US Treasury seeks probe into O'Neill interview
O'Neill, who resigned a year ago in a shake-up of Bush's economy team, told the CBS programme "60 Minutes" broadcast on Sunday night that he had seen no "real evidence" during his two years in the administration that Iraq had weapons of mass destruction.
He said Bush had been intent on ousting Saddam Hussein since well before the attacks of Sept. 11, 2001, and he described the president's management style as disinterested and unengaged.
Bush, in his first public response, brushed aside O'Neill's comments on Monday, telling a news conference in Mexico that "like the previous administration, we were for regime change" in Iraq.
Treasury spokesman Rob Nichols told reporters the department had asked its Inspector General's office to investigate how a document marked "secret" had come to be shown during the "60 Minutes" interview with O'Neill.
"We're asking them to simply look into the '60 Minutes' segment and then take appropriate steps, if necessary," he said, adding that the legal threshold for asking for an inquiry was "very low."
Asked if the Treasury risked being seen as vindictive in seeking the probe, Nichols said, "We don't view it in that way."
The Inspector General's office investigates possible violations of agency laws or regulations. The office received the request late Monday afternoon and was evaluating it, a source told Reuters.
A spokesman for "60 Minutes" said the program had not been given access to any secret documents.
"We have no secret documents. We merely showed a cover sheet that alluded to ... a secret document," the spokesman said, describing the secret document as dealing with a post-Saddam Iraq.
The program was aired in conjunction with publication of a book based on O'Neill's experiences in the Bush administration, "The Price of Loyalty," written by journalist Ron Suskind.
Suskind, who also appeared on "60 Minutes," said O'Neill had given him access to thousands of administration documents.
In the book the former Treasury secretary, the first major Bush administration insider to attack the president, described Bush during Cabinet meetings as being like "a blind man in a room full of deaf people."
The book was likely to provide fodder for attacks on Bush from Democratic presidential candidates who have accused him of using faulty intelligence on the extent of Iraq's weapons program as a pretext for war.
O'Neill could not immediately be reached for comment on the Treasury probe request.
Bush, giving a joint news conference with President Vicente Fox in Monterrey where they are attending a regional summit, avoided a direct answer on whether he felt betrayed by O'Neill.

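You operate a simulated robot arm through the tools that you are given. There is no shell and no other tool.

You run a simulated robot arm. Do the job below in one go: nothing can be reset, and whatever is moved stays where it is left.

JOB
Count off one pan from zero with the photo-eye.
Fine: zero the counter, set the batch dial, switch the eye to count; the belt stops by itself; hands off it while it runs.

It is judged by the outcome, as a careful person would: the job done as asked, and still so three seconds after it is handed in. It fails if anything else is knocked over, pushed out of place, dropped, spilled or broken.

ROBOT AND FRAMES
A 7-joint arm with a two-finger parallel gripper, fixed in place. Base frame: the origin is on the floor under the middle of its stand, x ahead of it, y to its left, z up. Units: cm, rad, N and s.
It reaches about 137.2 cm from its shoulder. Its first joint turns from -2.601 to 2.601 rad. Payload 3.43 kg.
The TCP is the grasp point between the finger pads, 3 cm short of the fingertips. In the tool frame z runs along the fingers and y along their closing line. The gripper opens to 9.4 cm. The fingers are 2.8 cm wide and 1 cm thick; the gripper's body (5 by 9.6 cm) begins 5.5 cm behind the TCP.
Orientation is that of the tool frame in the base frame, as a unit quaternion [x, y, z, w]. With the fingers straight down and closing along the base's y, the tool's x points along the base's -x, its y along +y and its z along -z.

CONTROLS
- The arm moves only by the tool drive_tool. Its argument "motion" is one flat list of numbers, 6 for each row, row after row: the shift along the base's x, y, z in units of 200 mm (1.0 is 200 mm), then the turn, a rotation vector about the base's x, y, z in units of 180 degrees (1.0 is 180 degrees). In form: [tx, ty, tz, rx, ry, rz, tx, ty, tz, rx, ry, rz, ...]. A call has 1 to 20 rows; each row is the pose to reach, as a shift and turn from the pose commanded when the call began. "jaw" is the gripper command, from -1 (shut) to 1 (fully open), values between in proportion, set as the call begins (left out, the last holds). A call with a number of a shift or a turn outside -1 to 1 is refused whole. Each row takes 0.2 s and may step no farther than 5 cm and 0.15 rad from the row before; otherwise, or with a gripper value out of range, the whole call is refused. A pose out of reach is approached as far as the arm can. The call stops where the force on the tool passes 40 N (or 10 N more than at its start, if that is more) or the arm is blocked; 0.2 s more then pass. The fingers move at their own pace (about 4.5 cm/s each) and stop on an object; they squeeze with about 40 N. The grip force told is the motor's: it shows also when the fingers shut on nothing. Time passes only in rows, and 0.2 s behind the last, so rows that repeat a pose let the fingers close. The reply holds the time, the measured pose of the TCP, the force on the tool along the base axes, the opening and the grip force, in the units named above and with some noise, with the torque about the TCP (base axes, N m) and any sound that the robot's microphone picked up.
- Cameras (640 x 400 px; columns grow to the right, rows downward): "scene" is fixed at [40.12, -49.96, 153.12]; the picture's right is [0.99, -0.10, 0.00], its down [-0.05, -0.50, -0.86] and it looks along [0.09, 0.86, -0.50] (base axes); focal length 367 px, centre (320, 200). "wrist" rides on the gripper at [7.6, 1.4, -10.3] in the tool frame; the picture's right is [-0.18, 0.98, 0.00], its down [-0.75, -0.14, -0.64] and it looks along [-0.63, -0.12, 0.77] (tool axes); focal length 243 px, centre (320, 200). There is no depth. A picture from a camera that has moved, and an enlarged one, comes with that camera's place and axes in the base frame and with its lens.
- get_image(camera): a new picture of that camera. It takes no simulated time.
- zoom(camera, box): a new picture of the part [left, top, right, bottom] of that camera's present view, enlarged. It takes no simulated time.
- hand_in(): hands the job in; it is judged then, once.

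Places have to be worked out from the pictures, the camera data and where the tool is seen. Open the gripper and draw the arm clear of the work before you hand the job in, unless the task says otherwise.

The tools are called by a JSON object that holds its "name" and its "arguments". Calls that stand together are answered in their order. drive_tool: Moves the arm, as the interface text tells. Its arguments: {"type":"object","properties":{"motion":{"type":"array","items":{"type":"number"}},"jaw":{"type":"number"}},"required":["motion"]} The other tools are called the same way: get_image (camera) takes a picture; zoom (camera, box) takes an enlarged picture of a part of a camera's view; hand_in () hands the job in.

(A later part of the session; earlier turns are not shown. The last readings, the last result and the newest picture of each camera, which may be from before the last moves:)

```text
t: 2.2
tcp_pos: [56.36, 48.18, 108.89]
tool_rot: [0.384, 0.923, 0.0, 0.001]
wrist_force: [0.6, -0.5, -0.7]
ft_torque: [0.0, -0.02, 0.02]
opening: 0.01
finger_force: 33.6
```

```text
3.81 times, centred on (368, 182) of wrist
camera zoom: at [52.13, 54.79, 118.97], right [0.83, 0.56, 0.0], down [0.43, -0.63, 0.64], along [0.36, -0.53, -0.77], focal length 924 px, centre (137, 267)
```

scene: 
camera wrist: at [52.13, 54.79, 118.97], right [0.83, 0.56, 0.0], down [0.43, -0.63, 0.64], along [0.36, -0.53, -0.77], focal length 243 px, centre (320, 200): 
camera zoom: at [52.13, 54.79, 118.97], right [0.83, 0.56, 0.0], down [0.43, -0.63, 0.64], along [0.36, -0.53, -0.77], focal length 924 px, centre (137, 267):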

He said early in his administration Iraq policy was geared toward "regime change" but after Sept. 11, 2001, he began an effort to force Saddam to disarm. He did not address the fact that the weapons of mass destruction that the war was fought over have never been found.
"Now he (Saddam) is no longer in power and the world is better for it," Bush said.
White House spokesman Scott McClellan said O'Neill's criticism "appears to be more about trying to justify personal views and opinions than it does about looking at the results that we are achieving."
The Bush administration has previously been accused of acting vindictively toward a critic of its invasion of Iraq -- former ambassador Joseph Wilson.
Last year Wilson accused administration officials of compromising his wife's safety by leaking the fact that she was an undercover agent for the CIA in retaliation for his criticism.